None of this is surprising. During the 2022 election cycle, Traci accepted over $1.2 million from the corporate landlord lobby and powerful real estate interests, including Douglas Emmett, Kilroy Realty and the California Apartment Association. Real estate investment trust Douglas Emmett funneled a whopping $566,000 to Traci through an independent expenditure committee formed by the LA Police Protective League. The company’s outsized contribution came under heavy scrutiny as a likely attempt to buy political favors because they had been struggling to avoid basic building and fire safety codes demanded by former Councilmember Mike Bonin. Two fires have broken out at Barrington Plaza, a Douglas Emmett apartment complex where the company refused to install sprinklers. The building has 712 rent-stabilized units, 577 of which are occupied by residents. The 2013 and 2020 blazes killed a 19-year-old man and injured 21 people, including a 3-month-old baby and 2-year-old girl. As one displaced tenant put it, “They should have put sprinklers in after the 2013 fire . . . The landlords don’t care.”

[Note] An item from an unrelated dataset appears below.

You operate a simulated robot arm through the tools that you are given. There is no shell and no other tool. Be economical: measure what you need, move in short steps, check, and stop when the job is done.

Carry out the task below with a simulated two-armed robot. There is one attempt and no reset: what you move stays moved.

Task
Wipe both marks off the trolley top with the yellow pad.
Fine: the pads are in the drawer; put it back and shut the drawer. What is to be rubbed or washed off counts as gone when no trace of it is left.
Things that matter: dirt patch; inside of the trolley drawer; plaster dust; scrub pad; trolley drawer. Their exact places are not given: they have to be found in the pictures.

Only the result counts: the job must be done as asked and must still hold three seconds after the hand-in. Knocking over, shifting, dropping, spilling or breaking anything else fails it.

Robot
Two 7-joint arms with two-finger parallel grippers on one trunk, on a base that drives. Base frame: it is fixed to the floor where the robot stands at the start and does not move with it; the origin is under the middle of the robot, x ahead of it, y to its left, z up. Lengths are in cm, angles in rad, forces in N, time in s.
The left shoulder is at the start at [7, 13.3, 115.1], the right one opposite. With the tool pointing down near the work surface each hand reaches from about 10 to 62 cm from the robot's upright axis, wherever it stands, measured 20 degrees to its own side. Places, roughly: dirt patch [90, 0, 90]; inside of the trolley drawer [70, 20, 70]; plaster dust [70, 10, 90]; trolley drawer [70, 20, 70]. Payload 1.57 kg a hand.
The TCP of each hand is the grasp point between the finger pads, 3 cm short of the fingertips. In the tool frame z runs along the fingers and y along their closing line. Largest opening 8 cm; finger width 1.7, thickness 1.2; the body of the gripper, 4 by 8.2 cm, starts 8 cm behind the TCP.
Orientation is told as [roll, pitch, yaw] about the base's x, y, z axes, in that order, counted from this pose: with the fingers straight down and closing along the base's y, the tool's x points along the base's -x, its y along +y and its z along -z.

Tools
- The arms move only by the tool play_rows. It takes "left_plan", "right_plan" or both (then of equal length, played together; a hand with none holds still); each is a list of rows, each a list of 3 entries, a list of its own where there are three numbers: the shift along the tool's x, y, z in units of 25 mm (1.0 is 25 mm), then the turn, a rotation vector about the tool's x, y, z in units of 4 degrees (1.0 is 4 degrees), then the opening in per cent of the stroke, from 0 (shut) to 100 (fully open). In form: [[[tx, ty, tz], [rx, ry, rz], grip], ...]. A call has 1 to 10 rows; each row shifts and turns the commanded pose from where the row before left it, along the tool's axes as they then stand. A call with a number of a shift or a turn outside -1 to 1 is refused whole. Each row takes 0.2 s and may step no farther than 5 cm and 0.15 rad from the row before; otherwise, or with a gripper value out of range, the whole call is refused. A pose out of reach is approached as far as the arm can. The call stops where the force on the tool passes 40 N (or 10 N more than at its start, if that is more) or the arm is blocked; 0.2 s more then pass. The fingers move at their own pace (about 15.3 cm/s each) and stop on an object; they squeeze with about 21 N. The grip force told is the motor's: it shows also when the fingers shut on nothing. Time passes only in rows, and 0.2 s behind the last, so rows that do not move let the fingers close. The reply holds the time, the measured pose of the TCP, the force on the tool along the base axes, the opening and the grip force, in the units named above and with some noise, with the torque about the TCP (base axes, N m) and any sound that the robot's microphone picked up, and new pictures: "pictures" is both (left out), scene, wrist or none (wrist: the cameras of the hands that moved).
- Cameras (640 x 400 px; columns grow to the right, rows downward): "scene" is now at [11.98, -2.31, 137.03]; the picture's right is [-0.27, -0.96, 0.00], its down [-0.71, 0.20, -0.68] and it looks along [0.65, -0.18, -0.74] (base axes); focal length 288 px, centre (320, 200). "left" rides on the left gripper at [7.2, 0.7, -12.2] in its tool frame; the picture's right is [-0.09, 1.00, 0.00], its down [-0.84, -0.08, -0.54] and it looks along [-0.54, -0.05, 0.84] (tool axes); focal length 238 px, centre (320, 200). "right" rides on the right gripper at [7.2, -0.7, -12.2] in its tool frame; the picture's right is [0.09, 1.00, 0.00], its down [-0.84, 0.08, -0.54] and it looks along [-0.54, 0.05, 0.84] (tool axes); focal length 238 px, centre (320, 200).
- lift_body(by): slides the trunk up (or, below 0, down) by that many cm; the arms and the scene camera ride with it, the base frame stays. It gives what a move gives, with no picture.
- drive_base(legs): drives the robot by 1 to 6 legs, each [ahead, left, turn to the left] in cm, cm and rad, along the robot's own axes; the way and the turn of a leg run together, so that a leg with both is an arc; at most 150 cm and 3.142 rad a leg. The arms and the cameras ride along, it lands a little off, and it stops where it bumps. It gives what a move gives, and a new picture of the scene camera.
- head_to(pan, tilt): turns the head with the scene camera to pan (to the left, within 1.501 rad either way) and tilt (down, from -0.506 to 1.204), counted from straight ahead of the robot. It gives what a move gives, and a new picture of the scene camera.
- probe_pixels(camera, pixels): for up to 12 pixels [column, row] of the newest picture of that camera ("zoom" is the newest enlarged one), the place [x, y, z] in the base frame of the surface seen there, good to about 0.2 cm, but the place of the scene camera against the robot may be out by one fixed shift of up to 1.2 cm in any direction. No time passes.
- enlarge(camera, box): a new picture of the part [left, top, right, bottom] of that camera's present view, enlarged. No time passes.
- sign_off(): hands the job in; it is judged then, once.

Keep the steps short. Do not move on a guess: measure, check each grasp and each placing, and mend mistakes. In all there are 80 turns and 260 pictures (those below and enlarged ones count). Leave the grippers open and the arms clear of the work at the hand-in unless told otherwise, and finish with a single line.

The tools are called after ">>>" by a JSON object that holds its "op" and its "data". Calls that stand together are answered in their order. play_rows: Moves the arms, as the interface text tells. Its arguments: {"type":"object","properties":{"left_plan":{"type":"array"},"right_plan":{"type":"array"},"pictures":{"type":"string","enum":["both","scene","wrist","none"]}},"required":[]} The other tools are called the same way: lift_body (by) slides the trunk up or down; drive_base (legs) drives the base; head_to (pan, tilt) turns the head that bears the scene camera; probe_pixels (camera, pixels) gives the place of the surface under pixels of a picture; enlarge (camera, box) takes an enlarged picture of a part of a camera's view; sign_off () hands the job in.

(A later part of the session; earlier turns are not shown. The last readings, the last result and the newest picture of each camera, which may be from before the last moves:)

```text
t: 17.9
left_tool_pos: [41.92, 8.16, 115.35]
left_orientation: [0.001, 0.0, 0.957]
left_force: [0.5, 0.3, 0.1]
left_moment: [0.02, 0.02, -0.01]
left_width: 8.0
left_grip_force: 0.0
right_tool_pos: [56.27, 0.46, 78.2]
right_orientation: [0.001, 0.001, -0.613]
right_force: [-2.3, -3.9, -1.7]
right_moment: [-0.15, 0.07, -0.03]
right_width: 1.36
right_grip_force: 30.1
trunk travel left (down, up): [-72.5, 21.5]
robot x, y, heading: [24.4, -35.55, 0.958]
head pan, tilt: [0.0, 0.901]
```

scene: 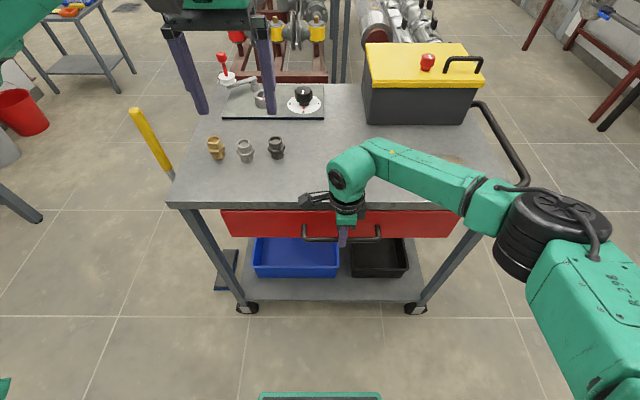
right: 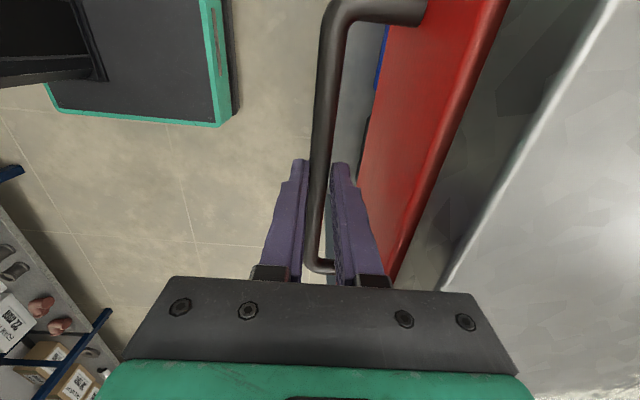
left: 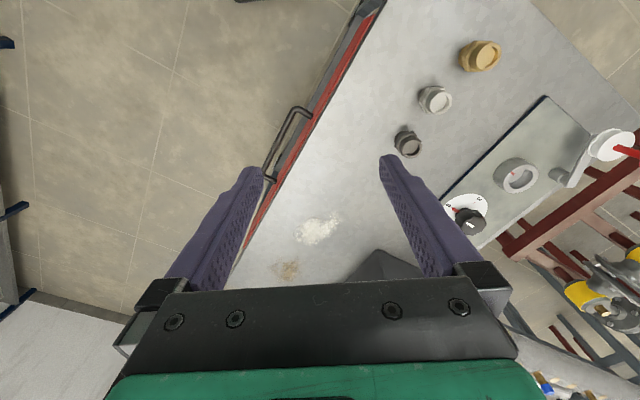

In May of 2023, with Traci Park firmly entrenched as their landlord puppet, Douglas Emmett announced plans to evict all tenants at Barrington Plaza, one of the largest mass evictions in LA history. The company relied on a faulty use of the Ellis Act, citing the need to install sprinklers as the basis for their mass eviction. After all, a multi-billion dollar company would rather pay the fine for violating the Ellis Act if it means they can reopen the building with jacked-up rents. But the Barrington Plaza tenants are fighting back – they will not go quietly.  On June 12, 2023, they filed suit to stop the mass eviction and displacement.

Another $300,000 came courtesy of Kilroy Realty, one of the leading funders of the recall against Democratic Governor Gavin Newsom. At least one of Traci’s major real estate donors, Texas-based Turnkey Holdings, is facing a class action lawsuit for not refunding its customers. Traci found another major backer in the California Apartment Association, which contributed $265,000 to her campaign. According to a special investigation from the Housing is a Human Right Campaign, the CAA has spent millions upon millions in lobbying against renter protections. 

During her City Council campaign, Traci met frequently with affluent westsiders serving on homeowners associations and neighborhood councils, but rarely made time for the majority of CD11 constituents struggling to make ends meet. And in October 2022, she refused to show up for a debate at the only public housing project in CD11, Mar Vista Gardens.